Recommended for Things to Do in Fall because: Few things let you know it’s fall like a hometown football game.
Andrea’s expert tip: Arrive early for the tailgating festivities in the parking lot.
Located in Washington Heights (a northern neighborhood far from Manhattan’s frenetic pace, but still an easy trip on the train), the Cloisters contain all of the Metropolitan Museum of Art’s medieval collection. In addition to the exhibitions within, the grounds of the Cloisters are an attraction unto themselves. Modeled after a monastery, the grounds contain four reconstructed cloisters, each with sculptures, fountains, and artwork donated by New Yorker art barons like the Rockefellers. Highlights include the rose marble fountain in the Saint-Michel-de-Cuxa Cloister, and the Trie-en-Bigorre Cloister, or Unicorn Tapestries Hall, which holds an impressive collection of 15th- and 16th-century tapestries.
Recommended for Things to Do in Fall because: You feel like you’ve completely left New York, even though the train is just steps away.
Andrea’s expert tip: In warmer months, pack a lunch and precede your art crawl with a picnic in the adjoining Fort Tryon Park, a 67-acre state park overlooking the Hudson and Harlem Rivers.

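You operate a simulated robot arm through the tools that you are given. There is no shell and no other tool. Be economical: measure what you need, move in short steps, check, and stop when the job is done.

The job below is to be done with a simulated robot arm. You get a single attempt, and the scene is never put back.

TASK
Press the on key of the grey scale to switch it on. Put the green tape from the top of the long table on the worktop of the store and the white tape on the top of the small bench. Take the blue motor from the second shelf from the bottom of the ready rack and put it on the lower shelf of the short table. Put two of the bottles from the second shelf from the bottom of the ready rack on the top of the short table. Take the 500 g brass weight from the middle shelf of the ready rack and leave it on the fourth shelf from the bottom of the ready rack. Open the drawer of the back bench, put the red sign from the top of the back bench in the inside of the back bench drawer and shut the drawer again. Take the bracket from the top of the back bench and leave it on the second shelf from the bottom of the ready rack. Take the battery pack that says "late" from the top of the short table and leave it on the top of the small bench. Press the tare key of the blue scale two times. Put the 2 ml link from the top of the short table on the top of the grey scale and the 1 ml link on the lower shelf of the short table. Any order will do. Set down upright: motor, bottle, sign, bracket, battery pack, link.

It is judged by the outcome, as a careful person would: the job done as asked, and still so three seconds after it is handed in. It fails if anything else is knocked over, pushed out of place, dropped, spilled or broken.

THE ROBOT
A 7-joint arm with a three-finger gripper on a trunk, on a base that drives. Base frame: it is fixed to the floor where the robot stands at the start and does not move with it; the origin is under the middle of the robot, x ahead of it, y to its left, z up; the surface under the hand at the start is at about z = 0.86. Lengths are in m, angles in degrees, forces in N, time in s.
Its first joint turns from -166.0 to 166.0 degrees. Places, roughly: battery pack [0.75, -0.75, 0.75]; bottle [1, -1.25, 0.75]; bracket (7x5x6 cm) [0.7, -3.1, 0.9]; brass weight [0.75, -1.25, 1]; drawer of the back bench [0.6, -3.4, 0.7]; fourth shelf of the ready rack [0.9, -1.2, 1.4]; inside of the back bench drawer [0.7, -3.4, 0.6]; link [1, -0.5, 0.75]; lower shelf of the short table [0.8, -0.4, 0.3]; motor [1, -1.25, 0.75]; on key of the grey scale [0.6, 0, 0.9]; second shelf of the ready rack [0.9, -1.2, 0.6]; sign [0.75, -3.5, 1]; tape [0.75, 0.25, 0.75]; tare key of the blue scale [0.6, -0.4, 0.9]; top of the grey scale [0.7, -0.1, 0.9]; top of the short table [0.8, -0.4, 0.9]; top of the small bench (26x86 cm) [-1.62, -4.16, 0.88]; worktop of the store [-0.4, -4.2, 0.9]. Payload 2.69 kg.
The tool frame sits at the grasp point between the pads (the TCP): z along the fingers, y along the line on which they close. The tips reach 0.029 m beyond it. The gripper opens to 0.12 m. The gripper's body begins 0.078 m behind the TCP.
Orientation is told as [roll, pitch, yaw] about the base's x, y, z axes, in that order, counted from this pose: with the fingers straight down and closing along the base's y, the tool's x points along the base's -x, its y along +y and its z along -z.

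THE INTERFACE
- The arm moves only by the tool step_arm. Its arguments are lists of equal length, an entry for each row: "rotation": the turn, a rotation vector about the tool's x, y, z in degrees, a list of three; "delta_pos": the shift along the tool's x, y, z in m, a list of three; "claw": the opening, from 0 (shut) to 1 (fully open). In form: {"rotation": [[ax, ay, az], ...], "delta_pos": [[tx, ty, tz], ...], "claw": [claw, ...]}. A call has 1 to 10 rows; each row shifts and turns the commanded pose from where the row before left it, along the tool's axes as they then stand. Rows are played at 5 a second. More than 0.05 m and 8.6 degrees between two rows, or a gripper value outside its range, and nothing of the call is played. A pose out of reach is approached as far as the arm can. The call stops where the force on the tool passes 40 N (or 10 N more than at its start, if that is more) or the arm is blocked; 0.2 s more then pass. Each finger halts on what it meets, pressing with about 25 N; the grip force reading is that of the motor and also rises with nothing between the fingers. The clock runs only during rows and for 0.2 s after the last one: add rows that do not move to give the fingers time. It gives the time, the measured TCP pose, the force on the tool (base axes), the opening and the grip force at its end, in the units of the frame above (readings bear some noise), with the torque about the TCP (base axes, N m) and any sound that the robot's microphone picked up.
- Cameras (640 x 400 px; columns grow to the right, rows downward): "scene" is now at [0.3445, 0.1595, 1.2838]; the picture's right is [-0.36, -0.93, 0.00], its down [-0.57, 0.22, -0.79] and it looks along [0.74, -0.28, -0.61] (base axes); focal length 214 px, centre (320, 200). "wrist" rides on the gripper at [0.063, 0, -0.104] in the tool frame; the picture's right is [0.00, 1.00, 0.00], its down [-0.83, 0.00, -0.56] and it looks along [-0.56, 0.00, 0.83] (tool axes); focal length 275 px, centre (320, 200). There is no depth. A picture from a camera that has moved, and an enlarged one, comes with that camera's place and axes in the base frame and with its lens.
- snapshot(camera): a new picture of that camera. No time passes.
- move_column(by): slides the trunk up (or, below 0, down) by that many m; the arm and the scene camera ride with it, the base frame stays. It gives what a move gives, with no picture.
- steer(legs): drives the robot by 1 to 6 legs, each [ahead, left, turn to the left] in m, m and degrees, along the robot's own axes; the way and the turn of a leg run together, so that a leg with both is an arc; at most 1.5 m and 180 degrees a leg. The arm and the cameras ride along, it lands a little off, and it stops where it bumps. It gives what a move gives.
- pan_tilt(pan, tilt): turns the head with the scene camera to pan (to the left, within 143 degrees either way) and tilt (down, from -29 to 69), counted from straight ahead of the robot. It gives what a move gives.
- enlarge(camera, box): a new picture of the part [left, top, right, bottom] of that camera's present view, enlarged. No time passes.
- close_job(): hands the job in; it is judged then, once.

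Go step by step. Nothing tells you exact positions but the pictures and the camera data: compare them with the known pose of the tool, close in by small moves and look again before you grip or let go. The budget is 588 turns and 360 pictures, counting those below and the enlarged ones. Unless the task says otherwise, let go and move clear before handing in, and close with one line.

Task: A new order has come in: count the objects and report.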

New York is home to the Staten Island and Bronx Botanical Garden, but locals will tell you that the Brooklyn Botanic Garden is the spot to be. 52-acres of greenery located adjacent to Prospect Park, the Garden was founded in 1910 and features a Japanese pond garden, an herb garden and a native flora garden. Closed on Mondays, the Garden is open until 4:30 PM every other day, and visitors should check the website for any special event notifications. Regulars say that the cherry blossom festival in mid-May is worth the trek from just about anywhere, but if you’re unable to make it then, the garden is fully in bloom and wonderful for viewing through mid-fall.
Recommended for Things to Do in Fall because: It’s a quiet sanctuary of beauty in the heart of Brooklyn.
Anjali’s expert tip: The Garden lifts the ticket price certain days of the month. Google “free admission to Brooklyn Botanic Garden” to check upcoming dates.